┌─ Document section

By Moises Enrique Rodríguez

Lambert, Eric (1909-1996), was an Irish historian and former MI-6 intelligence officer who wrote the monumental Voluntarios Británicos e Irlandeses en la Gesta Bolivariana, a major contribution to the little-known history of British and Irish soldiers in the Wars of Independence of Venezuela, Colombia, Ecuador and Peru.

Born in Dublin, Lambert went to India in 1929, where he worked as a police officer and a colonial administrator until the end of the Raj in 1947. During the Second World War, he remained a civilian but contributed to the war effort against the Japanese in Burma (Myanmar), receiving the temporary Chinese rank of General and the honorary British rank of Major. Upon his return to Europe, Lambert joined MI-6 (or SIS, the British Secret Intelligence Service) for which he undertook several intelligence-gathering missions around the world, including assignments in Latin America and Afghanistan in the 1960s.

In 1962, during a visit to an army base in Ibagué (Colombia), Lambert came across a portrait of Colonel James Rooke, which occupied the place of honour in the officers’ mess. Lambert’s hosts belonged to the Infantry Battalion “Jaime Rooke”, a unit named after a hero of Colombian independence who had died of his wounds at the battle of Pantano de Vargas in 1819. Rooke had been the commander of the “British Legion” of Bolivar’s army and his name is still remembered in Colombia’s history books. The Colombian officers were surprised to learn that Lambert had never heard of Rooke and asked him to research his background. Lambert undertook research at the National Library of Ireland and later published an article on Rooke in a Bogotá newspaper. The Colonel was in fact British in the nineteenth-century sense of the word: he had been born in Dublin of an English father and an Irish mother.

└─
┌─ Recorded information

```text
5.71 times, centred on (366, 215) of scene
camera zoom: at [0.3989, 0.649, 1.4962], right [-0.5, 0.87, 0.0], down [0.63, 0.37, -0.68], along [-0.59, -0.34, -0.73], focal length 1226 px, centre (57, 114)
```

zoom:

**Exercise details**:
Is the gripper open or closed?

└─

**Exercise details**:
Show the exact text of the document section starting from "By Moises Enrique" and stopping at the end of "Ecuador and Peru.".

**Result of the exercise**:
By Moises Enrique Rodríguez

Lambert, Eric (1909-1996), was an Irish historian and former MI-6 intelligence officer who wrote the monumental Voluntarios Británicos e Irlandeses en la Gesta Bolivariana, a major contribution to the little-known history of British and Irish soldiers in the Wars of Independence of Venezuela, Colombia, Ecuador and Peru.